We’ve listed a few reasons why this is a problem that we should all take very seriously.

This type of hostility is retarding progress within the community, especially the youth.

This regressive mentality is so common, that it’s almost a way of life among Malays.

How will we grow as a nation, if we frown on our own people speaking an international language in the name of communicating with each other and the world? Progress comes from study, sharing, discussing, and taking action.

By pushing English away, you might squander years of advances within our community, just because you think speaking English might make your friends “terasa diketepikan dan tak menghormati mereka”.

Why are we ruining our young ones’ potential just because we want to “jaga hati” of the insecure? Bahasa Malaysia won’t just fade away because we want better English speakers in our community; it is already a compulsory subject you must pass if you want that precious SPM certificate.

Malays won’t be able to compete globally.

Sorry to say this, but we are unlikely to strike good deals with international investors using Bahasa Malaysia.
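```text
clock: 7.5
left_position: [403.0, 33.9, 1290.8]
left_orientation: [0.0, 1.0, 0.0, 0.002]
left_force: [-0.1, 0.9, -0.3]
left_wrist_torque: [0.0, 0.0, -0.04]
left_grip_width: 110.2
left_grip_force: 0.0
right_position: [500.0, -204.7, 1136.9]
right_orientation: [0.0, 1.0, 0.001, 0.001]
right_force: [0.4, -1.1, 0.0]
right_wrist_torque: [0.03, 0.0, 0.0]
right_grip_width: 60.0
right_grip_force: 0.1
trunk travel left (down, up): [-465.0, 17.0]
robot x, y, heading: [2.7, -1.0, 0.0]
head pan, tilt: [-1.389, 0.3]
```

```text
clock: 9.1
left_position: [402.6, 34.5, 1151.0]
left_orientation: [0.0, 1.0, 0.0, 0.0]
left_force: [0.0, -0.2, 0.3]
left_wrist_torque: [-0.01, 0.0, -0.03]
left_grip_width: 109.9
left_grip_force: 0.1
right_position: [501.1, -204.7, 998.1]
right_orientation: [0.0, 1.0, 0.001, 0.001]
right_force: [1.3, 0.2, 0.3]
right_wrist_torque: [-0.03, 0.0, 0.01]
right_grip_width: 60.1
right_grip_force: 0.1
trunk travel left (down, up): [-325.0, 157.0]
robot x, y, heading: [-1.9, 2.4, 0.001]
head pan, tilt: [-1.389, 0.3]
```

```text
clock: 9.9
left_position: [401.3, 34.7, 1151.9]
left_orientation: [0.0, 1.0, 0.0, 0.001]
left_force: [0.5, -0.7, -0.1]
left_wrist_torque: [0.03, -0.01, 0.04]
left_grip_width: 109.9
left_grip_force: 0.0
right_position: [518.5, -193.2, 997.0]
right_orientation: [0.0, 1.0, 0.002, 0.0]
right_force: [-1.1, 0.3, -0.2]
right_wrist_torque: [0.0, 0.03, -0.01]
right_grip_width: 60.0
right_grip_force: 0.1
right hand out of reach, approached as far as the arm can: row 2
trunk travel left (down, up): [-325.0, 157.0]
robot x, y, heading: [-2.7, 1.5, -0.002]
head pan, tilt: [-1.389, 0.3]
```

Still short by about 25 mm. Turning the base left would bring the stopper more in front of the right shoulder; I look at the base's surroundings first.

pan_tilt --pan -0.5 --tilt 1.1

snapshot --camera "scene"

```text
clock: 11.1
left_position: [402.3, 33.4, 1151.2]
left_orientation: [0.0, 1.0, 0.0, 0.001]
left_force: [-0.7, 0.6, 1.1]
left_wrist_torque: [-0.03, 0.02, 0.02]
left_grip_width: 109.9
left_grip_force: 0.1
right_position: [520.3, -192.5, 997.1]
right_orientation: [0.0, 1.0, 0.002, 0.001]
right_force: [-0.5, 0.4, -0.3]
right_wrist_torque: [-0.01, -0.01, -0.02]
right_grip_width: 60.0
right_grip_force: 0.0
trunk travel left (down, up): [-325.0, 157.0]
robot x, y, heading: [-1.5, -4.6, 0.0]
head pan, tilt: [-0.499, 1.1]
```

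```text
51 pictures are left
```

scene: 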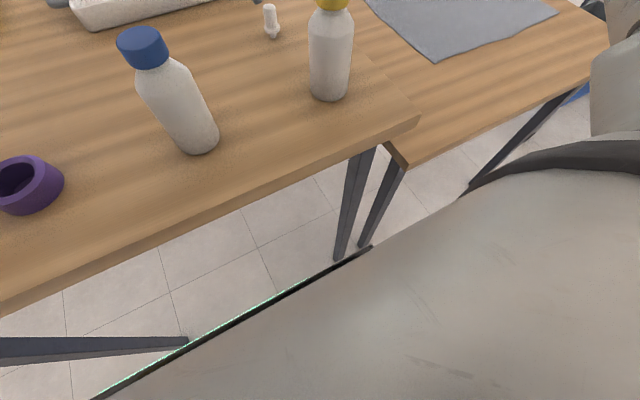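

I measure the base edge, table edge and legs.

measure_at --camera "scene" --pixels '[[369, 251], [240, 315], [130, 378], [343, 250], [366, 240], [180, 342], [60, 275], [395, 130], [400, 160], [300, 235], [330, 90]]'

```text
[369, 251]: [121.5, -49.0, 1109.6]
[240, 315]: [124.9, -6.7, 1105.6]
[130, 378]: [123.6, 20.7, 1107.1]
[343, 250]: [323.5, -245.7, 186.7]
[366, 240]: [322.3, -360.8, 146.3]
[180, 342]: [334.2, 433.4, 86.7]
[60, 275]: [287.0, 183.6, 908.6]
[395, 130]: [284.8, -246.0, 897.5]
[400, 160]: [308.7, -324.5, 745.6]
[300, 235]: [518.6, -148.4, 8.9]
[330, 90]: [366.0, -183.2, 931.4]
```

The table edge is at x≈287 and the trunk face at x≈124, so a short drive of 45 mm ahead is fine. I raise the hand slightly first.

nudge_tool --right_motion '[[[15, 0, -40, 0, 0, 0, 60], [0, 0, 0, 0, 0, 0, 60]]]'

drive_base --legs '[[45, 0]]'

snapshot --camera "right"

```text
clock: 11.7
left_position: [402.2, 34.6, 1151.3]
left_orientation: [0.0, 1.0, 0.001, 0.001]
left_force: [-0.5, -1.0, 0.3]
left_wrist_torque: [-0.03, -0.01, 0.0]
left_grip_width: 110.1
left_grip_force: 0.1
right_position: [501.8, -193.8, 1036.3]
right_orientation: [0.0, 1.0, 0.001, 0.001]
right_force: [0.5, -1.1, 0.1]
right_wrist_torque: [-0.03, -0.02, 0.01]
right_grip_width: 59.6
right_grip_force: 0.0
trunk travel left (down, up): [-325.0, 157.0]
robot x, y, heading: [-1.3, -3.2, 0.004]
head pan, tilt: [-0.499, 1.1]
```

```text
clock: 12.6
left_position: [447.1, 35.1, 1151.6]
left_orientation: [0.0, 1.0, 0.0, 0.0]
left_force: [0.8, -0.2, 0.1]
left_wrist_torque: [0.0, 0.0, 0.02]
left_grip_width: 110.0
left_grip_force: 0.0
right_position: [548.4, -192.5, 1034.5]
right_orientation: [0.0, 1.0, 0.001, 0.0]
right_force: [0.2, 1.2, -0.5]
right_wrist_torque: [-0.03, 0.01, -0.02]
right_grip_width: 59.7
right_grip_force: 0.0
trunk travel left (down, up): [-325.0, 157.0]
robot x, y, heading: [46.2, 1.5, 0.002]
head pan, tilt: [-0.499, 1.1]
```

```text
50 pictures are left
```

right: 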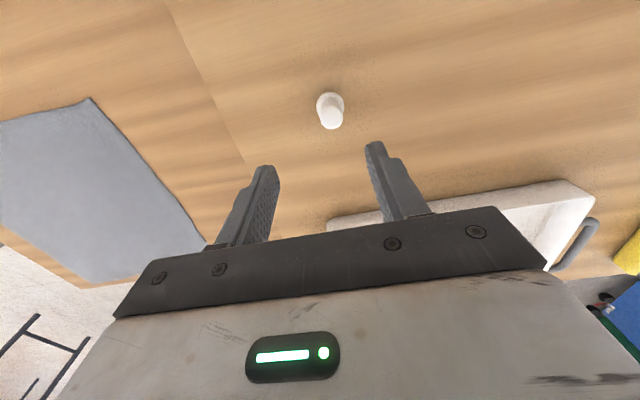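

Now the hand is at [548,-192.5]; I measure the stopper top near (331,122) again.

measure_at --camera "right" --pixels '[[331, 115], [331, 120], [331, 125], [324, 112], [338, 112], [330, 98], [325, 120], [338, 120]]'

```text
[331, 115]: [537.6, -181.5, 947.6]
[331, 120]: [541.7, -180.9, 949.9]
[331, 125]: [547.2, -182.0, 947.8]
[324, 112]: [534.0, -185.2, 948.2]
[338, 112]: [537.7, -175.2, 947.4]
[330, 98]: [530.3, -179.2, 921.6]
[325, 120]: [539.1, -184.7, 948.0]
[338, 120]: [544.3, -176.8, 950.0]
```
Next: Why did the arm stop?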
It’s the bitter truth that Malays have to accept, digest, and move on from. If this mindset of “tak boleh speaking London macam dah tak reti nak speaking Melayu” goes on, the amount of Malay professionals in the business world will rapidly decrease.

And when that happens (while most people opt to speak in English instead of Bahasa Malaysia) – we’re not the biggest economic powerhouse in the world, after all – how will future young Malays compete globally? Simple; they can’t, and they won’t.

(And without the intense work ethic of highly-competitive and disciplined (but very homogeneous) societies like Japan and South Korea, we’ll flounder).

English proficiency in schools.

If there are Fazuha Kaifas currently in school, don’t you think these people will act as judgmental bullies, making snarky comments towards every English speaker in school? Actions like theirs will bring the level of English proficiency in schools to an all-time low, because people will be afraid to speak the language (do not underestimate the power of peer pressure amongst the young).

This sort of mentality will definitely affect how people converse in schools, especially when bullying is still a growing trend in educational institutions.

English should be spoken and learned without fear or prejudice.

As stated above, English is just a language, the lingua franca of billions around the world.

We have to remember that Malaysia isn’t the center of the universe, or even the world.

We cannot act as if others understand our language simply because they step onto our beloved land, or prohibit our citizens from learning other languages so that they can grow as a person.

At the moment, English is a valuable tool to possess in this ever-so-competitive environment, and it is definitely a boon in your arsenal (and as a former British colony, we have a leg-up thanks to English’s history in our land).

So to Fazuha Kaifa, you’re wrong on this. If you don’t favour progress, then the world is not for you.